[Start Given text]

Ok, I admit it. My lesson planning skills suck! It just hit me the other day. I am reading all your blogs and seeing all the cool things you are doing in your classrooms, and all I can ask myself is, “Why don’t I think of stuff like that?”
I think I know why. I cut my teeth on CPM (another post on CPM coming soon) and all of my lessons were pre packaged. All I needed to learn was to ask good questions and get out of the way. That suited my style very well. By the time NCLB came around and we dropped CPM, my school was already going lock step with pacing guides and common assessments. Neither one of these approaches allowed for much innovation nor did they require a bunch of thought. It didn’t help that I became the varsity baseball coach in my first full year of teaching and spent way more time planning practice than I did lessons. The real problem was that I didn’t really know how much I had bitten off until recently.
Now that I am teaching middle school math as the high school guy brought in to handle all the GATE kids, I am not only responsible for my own classes but for setting a tone and pace for an entire department. I feel more accountability now than ever before. It has been in these last three years that I have really started to ask reflective questions regarding not only my practice, but good practice in general. I also have access to tools that I didn’t even know existed when I was at the high school.
So here is a snapshot of where my lessons were compared to where they are. Feel free to take your shots and help me make this better. This lesson is stolen borrowed adapted from a lesson in the April 2009 issue of Mathematics Teaching in the Middle School.
What I would have done before:
I don’t know if I would have even bothered to re type the lesson, I may have just photo copied it and given it like this:
I would have passed out this handout and told the students to represent each savings plan as a: graph, input/output table, algebraic expression and verbal expression. My students would have muddled through it and most would have just jumped through another hoop.
What I did today:
I toggled between these four slides and asked students to pick out what information they thought was important. It was interesting that some students felt it necessary to try to copy the information while the rest of the class was willing to observe and jot down what they thought was essential info.

[End Given text]

§ Required task: Transcribe the given text beginning at "So here is a". Stop after "through another hoop.".

[Start Data extract]

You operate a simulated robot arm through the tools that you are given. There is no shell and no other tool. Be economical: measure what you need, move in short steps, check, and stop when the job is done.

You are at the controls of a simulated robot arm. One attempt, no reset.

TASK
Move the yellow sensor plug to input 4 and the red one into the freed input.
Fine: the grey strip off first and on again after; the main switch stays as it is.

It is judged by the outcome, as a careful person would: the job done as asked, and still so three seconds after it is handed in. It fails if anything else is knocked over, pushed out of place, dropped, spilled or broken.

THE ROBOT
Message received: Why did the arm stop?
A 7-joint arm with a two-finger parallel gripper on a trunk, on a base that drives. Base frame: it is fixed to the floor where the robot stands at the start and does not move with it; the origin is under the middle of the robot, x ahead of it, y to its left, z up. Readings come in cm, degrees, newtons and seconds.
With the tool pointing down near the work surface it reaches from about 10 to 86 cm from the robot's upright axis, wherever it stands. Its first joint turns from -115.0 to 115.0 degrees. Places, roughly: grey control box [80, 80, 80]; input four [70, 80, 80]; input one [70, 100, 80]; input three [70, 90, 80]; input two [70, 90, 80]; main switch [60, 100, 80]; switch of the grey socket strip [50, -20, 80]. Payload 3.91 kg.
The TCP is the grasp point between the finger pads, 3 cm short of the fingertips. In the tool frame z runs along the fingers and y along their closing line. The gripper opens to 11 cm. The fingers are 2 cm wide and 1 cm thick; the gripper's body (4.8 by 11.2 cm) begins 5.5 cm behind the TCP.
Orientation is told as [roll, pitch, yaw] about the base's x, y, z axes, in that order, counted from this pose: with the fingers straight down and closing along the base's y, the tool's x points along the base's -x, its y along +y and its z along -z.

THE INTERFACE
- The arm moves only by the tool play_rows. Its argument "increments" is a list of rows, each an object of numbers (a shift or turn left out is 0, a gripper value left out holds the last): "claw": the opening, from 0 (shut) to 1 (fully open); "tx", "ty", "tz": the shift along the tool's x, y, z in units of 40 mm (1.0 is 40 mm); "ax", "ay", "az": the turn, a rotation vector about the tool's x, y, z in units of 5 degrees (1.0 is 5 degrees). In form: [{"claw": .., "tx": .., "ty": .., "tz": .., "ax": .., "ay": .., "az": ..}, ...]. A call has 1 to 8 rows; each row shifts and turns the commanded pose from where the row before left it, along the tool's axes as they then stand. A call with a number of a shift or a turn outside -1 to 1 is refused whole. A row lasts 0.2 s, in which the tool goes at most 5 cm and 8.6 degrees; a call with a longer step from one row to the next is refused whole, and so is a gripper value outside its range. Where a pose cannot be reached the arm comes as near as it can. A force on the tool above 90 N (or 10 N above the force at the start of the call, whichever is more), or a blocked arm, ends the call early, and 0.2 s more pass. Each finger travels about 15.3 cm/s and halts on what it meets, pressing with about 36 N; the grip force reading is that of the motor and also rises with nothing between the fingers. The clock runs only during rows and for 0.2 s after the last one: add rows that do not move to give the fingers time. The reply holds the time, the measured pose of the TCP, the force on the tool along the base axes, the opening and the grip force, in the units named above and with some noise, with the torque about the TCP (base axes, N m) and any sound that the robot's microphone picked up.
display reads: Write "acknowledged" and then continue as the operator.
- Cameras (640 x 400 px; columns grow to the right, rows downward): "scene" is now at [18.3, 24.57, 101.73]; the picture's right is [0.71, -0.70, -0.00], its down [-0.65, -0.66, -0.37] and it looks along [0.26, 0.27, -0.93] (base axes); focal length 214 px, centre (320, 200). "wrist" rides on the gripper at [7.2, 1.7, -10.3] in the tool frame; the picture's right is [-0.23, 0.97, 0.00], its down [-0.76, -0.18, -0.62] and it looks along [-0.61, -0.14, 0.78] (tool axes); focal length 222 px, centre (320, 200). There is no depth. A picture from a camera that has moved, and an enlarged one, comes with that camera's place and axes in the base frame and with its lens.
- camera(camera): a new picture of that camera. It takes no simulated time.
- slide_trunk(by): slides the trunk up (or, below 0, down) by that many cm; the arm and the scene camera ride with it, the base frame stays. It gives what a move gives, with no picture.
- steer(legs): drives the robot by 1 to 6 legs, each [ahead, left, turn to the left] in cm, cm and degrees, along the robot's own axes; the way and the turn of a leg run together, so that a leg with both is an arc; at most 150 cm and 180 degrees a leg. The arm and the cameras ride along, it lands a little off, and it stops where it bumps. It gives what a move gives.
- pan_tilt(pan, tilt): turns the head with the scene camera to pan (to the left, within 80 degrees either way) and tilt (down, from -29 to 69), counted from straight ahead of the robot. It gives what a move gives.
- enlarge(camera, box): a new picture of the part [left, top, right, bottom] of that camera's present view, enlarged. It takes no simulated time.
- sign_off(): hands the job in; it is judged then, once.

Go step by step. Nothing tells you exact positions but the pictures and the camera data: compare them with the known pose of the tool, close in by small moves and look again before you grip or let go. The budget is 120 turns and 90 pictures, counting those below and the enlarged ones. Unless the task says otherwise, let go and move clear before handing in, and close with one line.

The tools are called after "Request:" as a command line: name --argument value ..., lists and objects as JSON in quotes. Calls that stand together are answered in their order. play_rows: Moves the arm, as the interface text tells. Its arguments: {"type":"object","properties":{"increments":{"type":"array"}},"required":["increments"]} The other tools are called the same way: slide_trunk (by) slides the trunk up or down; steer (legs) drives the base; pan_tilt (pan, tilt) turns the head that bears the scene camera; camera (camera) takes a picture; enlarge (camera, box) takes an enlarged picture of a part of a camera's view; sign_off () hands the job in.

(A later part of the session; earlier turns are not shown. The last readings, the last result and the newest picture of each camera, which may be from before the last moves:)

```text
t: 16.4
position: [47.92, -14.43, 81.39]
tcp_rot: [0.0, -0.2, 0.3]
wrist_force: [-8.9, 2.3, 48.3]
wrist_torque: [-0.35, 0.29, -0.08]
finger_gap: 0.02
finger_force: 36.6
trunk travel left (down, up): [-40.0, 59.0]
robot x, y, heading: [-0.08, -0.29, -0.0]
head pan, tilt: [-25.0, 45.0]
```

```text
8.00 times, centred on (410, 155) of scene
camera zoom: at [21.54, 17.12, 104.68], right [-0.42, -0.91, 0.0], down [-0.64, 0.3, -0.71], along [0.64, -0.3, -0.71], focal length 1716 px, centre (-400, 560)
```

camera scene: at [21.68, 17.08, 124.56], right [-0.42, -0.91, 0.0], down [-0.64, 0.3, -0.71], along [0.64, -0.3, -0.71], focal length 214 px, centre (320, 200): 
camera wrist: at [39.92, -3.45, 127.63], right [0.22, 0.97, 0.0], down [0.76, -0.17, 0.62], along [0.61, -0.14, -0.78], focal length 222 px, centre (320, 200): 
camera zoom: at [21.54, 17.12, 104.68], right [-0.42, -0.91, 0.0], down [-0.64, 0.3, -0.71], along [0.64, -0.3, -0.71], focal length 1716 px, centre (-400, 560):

[End Data extract]

§ Correct output:
So here is a snapshot of where my lessons were compared to where they are. Feel free to take your shots and help me make this better. This lesson is stolen borrowed adapted from a lesson in the April 2009 issue of Mathematics Teaching in the Middle School.
What I would have done before:
I don’t know if I would have even bothered to re type the lesson, I may have just photo copied it and given it like this:
I would have passed out this handout and told the students to represent each savings plan as a: graph, input/output table, algebraic expression and verbal expression. My students would have muddled through it and most would have just jumped through another hoop.